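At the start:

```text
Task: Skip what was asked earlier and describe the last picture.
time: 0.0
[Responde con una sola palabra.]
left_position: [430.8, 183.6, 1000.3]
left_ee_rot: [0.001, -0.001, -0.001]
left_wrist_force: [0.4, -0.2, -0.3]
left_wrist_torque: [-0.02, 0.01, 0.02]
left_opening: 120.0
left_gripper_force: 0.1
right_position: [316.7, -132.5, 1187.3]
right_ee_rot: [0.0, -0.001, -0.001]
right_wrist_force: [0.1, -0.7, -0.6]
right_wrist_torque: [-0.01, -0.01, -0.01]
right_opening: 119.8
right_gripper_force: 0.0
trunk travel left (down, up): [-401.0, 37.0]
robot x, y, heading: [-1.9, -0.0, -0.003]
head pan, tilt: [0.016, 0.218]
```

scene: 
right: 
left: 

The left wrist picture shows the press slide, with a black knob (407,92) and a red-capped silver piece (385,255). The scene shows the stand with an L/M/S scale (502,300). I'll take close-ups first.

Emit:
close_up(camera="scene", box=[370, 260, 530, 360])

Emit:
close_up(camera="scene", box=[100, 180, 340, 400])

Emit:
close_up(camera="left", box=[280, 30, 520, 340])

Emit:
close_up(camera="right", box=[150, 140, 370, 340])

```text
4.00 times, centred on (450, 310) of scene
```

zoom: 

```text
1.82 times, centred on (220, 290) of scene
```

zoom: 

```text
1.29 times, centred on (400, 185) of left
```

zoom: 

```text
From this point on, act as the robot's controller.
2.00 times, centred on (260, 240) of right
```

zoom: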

→ **WHAT YOU NEED TO DO**: All of the data must be returned exactly.

→ **SOLUTION**:
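At the start:

```text
Task: Skip what was asked earlier and describe the last picture.
time: 0.0
[Responde con una sola palabra.]
left_position: [430.8, 183.6, 1000.3]
left_ee_rot: [0.001, -0.001, -0.001]
left_wrist_force: [0.4, -0.2, -0.3]
left_wrist_torque: [-0.02, 0.01, 0.02]
left_opening: 120.0
left_gripper_force: 0.1
right_position: [316.7, -132.5, 1187.3]
right_ee_rot: [0.0, -0.001, -0.001]
right_wrist_force: [0.1, -0.7, -0.6]
right_wrist_torque: [-0.01, -0.01, -0.01]
right_opening: 119.8
right_gripper_force: 0.0
trunk travel left (down, up): [-401.0, 37.0]
robot x, y, heading: [-1.9, -0.0, -0.003]
head pan, tilt: [0.016, 0.218]
```

scene: 
right: 
left: 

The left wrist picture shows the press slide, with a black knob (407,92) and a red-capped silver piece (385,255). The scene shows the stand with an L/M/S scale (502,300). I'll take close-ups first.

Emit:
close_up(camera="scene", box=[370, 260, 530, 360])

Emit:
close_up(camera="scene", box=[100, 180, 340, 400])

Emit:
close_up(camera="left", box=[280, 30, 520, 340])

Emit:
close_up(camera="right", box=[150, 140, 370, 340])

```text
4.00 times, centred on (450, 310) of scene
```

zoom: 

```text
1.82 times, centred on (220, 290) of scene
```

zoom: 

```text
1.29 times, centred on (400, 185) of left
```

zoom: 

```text
From this point on, act as the robot's controller.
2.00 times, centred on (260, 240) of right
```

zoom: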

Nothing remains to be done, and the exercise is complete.